■ **EXCERPT TO READ**
☆ ☆ ☆ ☆ ☆
Liquidity and Capital Resources
Financial Condition and Sources of Liquidity
Our primary sources of liquidity are cash and investments, availability under our revolving credit facility and cash generated from operations. As of March 31, 2023, we had cash and short-term investments of $475.7 million and working capital of $472.8 million. As of December 31, 2022, we had cash and short-term investments of $452.3 million and working capital of $404.2 million.
On March 31, 2023, we had no borrowings outstanding under the 2022 Credit Agreement, which has a total borrowing capacity of $350.0 million. We had $69.7 million of letters of credit outstanding under the 2022 Credit Agreement as of March 31, 2023.
☆ ☆ ☆ ☆ ☆
■ **TASK TO CARRY OUT**
Keep the excerpt to read going from its last sentence.

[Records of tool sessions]
☆ ☆ ☆ ☆ ☆
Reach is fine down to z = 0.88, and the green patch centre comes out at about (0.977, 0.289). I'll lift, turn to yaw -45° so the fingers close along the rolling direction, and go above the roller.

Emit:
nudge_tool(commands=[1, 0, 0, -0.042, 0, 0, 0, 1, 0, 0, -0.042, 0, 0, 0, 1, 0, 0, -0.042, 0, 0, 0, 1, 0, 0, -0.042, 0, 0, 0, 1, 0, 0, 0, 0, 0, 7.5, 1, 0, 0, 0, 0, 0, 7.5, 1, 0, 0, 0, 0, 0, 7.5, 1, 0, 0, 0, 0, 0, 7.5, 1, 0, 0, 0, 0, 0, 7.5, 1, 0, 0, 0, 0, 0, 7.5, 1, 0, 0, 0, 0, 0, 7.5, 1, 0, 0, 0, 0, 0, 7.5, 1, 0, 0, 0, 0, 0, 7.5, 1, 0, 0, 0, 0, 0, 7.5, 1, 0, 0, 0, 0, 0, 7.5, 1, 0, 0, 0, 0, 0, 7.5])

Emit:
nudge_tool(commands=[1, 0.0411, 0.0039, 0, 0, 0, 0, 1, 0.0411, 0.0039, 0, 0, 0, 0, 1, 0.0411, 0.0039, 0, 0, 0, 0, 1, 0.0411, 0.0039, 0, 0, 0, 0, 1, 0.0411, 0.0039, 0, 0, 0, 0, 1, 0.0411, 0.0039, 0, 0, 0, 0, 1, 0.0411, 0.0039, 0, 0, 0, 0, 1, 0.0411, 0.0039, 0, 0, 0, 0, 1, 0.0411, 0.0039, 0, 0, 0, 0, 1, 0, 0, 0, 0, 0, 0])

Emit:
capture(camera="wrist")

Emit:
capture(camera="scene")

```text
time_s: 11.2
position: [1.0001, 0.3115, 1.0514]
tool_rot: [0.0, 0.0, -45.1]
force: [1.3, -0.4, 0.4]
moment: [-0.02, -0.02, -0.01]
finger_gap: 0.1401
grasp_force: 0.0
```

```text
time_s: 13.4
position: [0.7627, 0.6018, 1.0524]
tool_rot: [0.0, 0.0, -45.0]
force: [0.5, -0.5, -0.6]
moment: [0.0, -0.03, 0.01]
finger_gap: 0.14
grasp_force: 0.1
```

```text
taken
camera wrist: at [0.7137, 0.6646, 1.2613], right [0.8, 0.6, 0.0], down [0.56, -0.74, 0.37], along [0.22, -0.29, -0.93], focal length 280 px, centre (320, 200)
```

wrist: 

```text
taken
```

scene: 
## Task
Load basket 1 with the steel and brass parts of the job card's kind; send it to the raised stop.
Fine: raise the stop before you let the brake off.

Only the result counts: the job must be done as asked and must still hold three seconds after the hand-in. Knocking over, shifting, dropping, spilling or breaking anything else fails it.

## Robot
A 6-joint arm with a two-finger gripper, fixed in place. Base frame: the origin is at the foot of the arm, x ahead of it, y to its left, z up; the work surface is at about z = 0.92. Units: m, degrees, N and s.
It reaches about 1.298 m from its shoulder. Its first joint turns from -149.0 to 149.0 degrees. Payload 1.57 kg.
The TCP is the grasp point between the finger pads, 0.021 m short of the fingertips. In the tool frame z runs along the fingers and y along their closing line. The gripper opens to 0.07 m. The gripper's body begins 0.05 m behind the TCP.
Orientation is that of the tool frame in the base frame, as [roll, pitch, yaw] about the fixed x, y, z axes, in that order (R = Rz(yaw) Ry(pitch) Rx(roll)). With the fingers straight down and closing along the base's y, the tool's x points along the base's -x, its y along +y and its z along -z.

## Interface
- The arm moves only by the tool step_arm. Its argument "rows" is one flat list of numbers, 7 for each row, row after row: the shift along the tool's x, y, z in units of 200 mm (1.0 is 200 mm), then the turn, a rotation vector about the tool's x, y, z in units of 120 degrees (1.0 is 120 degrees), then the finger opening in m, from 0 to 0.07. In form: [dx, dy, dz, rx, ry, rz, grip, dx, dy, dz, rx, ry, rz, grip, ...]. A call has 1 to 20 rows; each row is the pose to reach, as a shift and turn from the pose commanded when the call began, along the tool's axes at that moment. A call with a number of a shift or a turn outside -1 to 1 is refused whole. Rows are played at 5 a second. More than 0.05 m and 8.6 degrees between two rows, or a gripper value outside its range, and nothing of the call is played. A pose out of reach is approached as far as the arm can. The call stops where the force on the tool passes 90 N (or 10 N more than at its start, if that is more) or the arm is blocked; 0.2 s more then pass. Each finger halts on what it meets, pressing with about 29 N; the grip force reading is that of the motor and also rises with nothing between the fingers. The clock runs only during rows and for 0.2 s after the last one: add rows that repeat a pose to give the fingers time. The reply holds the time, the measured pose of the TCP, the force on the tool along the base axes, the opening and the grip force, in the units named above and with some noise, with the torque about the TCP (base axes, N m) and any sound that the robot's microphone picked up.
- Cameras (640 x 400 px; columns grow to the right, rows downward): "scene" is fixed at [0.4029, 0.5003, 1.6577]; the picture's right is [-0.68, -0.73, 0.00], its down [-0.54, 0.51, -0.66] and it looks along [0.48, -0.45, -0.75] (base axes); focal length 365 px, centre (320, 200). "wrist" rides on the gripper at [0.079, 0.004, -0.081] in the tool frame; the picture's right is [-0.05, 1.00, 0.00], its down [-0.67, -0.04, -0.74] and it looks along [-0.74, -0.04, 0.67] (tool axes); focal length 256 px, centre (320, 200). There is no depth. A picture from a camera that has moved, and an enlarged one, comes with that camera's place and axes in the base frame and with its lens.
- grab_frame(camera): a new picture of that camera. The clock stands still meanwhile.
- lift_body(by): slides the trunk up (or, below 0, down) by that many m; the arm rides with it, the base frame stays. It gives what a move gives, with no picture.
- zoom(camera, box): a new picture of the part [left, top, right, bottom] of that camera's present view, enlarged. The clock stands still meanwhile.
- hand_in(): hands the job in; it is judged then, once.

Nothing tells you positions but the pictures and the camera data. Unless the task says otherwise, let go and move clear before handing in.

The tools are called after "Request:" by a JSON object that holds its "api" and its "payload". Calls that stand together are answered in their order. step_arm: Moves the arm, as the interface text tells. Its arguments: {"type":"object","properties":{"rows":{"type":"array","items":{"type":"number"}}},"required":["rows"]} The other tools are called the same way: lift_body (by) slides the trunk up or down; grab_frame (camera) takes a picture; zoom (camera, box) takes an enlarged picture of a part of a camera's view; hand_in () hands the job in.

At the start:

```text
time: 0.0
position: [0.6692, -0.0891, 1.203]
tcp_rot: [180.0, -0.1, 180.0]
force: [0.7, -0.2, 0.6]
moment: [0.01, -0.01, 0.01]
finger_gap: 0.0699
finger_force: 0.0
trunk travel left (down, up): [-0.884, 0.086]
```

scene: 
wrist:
☆ ☆ ☆ ☆ ☆
■ **SOLVED EXERCISE**
The 2022 Credit Agreement requires us to maintain an interest coverage ratio (EBITDA/interest expense), which increases on a quarterly basis, and a minimum guarantor value, requiring the guarantors (other than the Company) and their subsidiaries to own at least 90% of the consolidated property, plant and equipment of the Company. Additionally, the Company is subject to certain covenants (which are subject to certain exceptions) and include, among others, (a) a covenant restricting our ability to incur liens (subject to the additional liens basket of up to $150.0 million), (b) a covenant restricting its ability to pay dividends or make other distributions with respect to its capital stock and to repurchase certain indebtedness, and (c) a covenant restricting the ability of the Company’s subsidiaries to incur debt (subject to the grower basket of up to $100.0 million).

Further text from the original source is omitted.